> **Requirements**
a – Quote the excerpt provided word for word, starting at "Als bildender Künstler" and ending with "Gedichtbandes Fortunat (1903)".
b – Please continue the excerpt provided.

> **Excerpt provided**

▼

Leben[Bearbeiten | Quelltext bearbeiten]

Ernst Gundolf war ein Sohn des jüdischen Mathematikers Sigmund Gundelfinger (Professor an der Technischen Hochschule Darmstadt) und dessen Ehefrau Amalie, geb. Gunz (1857–1922), Tochter eines Augsburger Großhändlers[1]. Der Germanist Friedrich Gundolf war sein älterer Bruder.[2]

Nach dem Besuch des Ludwig-Georgs-Gymnasiums in seiner Geburtsstadt Darmstadt begann Ernst Gundolf ein Studium der Rechtswissenschaften, das er jedoch aus gesundheitlichen Gründen abbrach.[3] Er litt unter Tuberkulose und besuchte in den Jahren ab 1902 regelmäßig Luftkurorte im Schweizer Sertigtal. Er beschäftigte sich als Privatgelehrter, einen regulären Beruf ergriff er zeitlebens nicht.[4] Im Zuge des Ersten Weltkriegs wurde er 1916 eingezogen und als Büroschreiber in Belgien und Frankreich verwendet. Von 1925 bis 1936 führte er seine Kuraufenthalte im Sertigtal fort.[2]

Gundolf hatte seinen Wohnsitz in Darmstadt. Wie sein Bruder gehörte er zum Kreis um Stefan George, wo er als „Weisheitsrat“ bzw. „Weisheitsbeirat“ galt.[4] Neben seinen Aufenthalten in der Schweiz reiste er auch mehrfach nach München. Dort bewegte er sich in den Kreisen um Alfred Kubin und Karl Wolfskehl. Er war auch mit den Berliner Malern Reinhold und Sabine Lepsius befreundet.[5]

Gundolf verfasste nur wenige Texte. Von besonderer Bedeutung ist sein Essay Die Philosophie Henri Bergsons. Er erschien 1912 im dritten Jahrbuch für die geistige Bewegung (Verlag der Blätter für die Kunst) und war eine der ersten Gesamtdarstellungen der Philosophie Henri Bergsons in deutscher Sprache. Als weiterer bedeutender Aufsatz von Gundolf gilt Nietzsche als Richter: Sein Amt. Er konnte nicht wie geplant im folgenden Jahrbuch erscheinen, da dieses nicht mehr verwirklicht wurde, sondern kam 1923 zusammen mit Kurt Hildebrandts Band Nietzsche als Richter unserer Zeit heraus. In den Mittelpunkt beider Essays stellte Gundolf die Idee des „Allgemein-Menschlichen“, in der die Dichtung Georges ihre „theoretische Mitte“ findet, und die in der Antike in maßgeblichem Sinne verwirklicht gewesen sei.[4]

Als bildender Künstler war Gundolf Autodidakt. Ab ca. 1900 fertigte er fast täglich Federzeichnungen an, außerdem schuf er Radierungen und Pastelle. Vier Jahrzehnte lang dienten ihm hauptsächlich Landschaften als Motiv, die in der Regel karg waren mit spärlichen Baumgruppen und stillen Gewässern. Seine Arbeiten zeigten Einflüsse des Jugendstils. Künstler wie Kubin, Aubrey Beardsley, Marcus Behmer und Melchior Lechter beeinflussten ihn.[5] Ästhetisch orientierte er sich insbesondere an der chinesischen Zeichenkunst.[2]

Von Ernst Gundolf gestaltetes Titelbild des Gedichtbandes Fortunat (1903)

▲

> **Data excerpts**
▼

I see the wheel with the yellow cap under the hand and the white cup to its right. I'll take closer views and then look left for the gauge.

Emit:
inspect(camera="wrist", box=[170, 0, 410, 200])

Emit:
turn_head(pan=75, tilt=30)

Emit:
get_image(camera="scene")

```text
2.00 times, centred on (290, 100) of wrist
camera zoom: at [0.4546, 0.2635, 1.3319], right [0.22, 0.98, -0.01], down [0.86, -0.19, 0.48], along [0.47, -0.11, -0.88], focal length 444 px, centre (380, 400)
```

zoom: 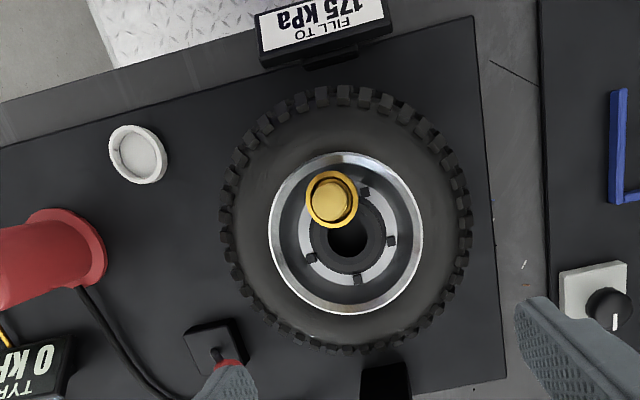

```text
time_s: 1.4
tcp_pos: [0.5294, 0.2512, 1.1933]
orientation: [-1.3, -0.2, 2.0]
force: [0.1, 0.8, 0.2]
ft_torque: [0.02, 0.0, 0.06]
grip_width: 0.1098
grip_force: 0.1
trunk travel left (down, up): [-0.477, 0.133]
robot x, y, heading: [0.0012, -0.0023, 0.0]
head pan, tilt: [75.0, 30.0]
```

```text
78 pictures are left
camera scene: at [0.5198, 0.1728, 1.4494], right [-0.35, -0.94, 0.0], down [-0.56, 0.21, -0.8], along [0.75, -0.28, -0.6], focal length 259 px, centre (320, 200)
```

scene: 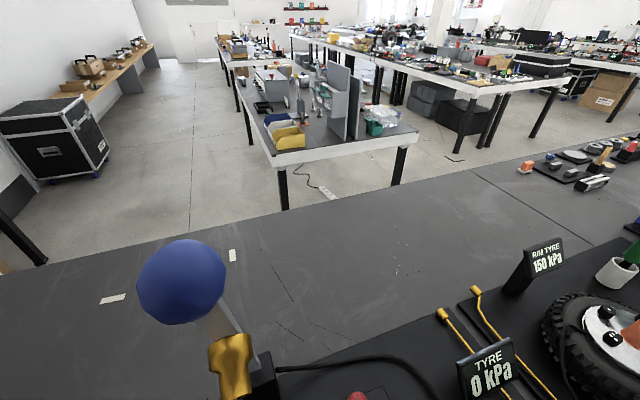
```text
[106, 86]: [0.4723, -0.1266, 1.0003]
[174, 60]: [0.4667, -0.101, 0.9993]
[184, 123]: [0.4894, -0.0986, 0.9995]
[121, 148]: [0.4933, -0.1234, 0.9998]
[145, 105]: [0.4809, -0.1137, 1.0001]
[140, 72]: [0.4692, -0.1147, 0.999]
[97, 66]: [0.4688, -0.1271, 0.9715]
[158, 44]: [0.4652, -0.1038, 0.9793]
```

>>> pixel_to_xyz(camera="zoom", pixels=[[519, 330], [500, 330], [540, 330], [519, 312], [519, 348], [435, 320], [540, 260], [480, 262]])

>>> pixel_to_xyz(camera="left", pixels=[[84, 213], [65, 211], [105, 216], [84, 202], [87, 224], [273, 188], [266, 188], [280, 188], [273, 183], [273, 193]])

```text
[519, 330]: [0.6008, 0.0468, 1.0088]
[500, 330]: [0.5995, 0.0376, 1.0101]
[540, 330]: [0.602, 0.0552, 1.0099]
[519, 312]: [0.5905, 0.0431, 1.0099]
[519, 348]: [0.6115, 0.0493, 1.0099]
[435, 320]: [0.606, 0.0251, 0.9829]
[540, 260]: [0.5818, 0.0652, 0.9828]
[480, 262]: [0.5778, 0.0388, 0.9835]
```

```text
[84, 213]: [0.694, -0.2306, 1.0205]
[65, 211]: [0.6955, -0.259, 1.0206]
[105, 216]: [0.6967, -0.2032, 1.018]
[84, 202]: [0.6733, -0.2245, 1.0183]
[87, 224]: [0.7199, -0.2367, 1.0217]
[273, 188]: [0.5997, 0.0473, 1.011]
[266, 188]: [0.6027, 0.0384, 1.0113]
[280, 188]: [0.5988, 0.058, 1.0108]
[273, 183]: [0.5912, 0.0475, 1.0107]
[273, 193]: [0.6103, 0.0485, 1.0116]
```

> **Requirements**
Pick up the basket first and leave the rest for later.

▲

> **Written answers**
a –
Als bildender Künstler war Gundolf Autodidakt. Ab ca. 1900 fertigte er fast täglich Federzeichnungen an, außerdem schuf er Radierungen und Pastelle. Vier Jahrzehnte lang dienten ihm hauptsächlich Landschaften als Motiv, die in der Regel karg waren mit spärlichen Baumgruppen und stillen Gewässern. Seine Arbeiten zeigten Einflüsse des Jugendstils. Künstler wie Kubin, Aubrey Beardsley, Marcus Behmer und Melchior Lechter beeinflussten ihn.[5] Ästhetisch orientierte er sich insbesondere an der chinesischen Zeichenkunst.[2]

Von Ernst Gundolf gestaltetes Titelbild des Gedichtbandes Fortunat (1903)

b –
Gundolf verschenkte seine Werke häufig im Freundeskreis und zeigte nur wenig Interesse daran, mit ihnen an die Öffentlichkeit zu treten und Ausstellungen zu beschicken. 1928 hatte er jedoch eine Einzelausstellung in der Kunsthalle Mannheim. Für Bücher des George-Kreises gestaltete er Titelbilder und Einbände (u. a. Fortunat von Friedrich Gundolf, 1903, und Kaiser Friedrich der Zweite von Ernst Kantorowicz, 1927). Der Verlag der Blätter für die Kunst brachte 1905 zwölf seiner Zeichnungen heraus.[5]

Nach der Reichspogromnacht wurde Gundolf verhaftet und kurzzeitig im KZ Buchenwald interniert. Auf Drängen seiner Freunde verließ er kurz vor Beginn des Zweiten Weltkriegs Deutschland und emigrierte 1939 nach London. Seine langjährige enge Freundin bzw. Lebensgefährtin[4], die Darmstädter Lehrerin Else Kühner (1870–1957),[6] blieb zurück. Im Exil lebte Gundolf trotz einiger neuer Bekanntschaften zu anderen Deutschen, mit denen er zusammen las und übersetzte, relativ isoliert und in Einsamkeit.[2] In seinen letzten Lebensjahren schrieb er nicht mehr, blieb aber weiterhin künstlerisch tätig. Seine Arbeiten entwickelten sich zu dieser Zeit von Landschaften hin zu abstrakten Strichgebilden.[5] Kurz nach dem Ende des Zweiten Weltkriegs erkrankte er und starb in London.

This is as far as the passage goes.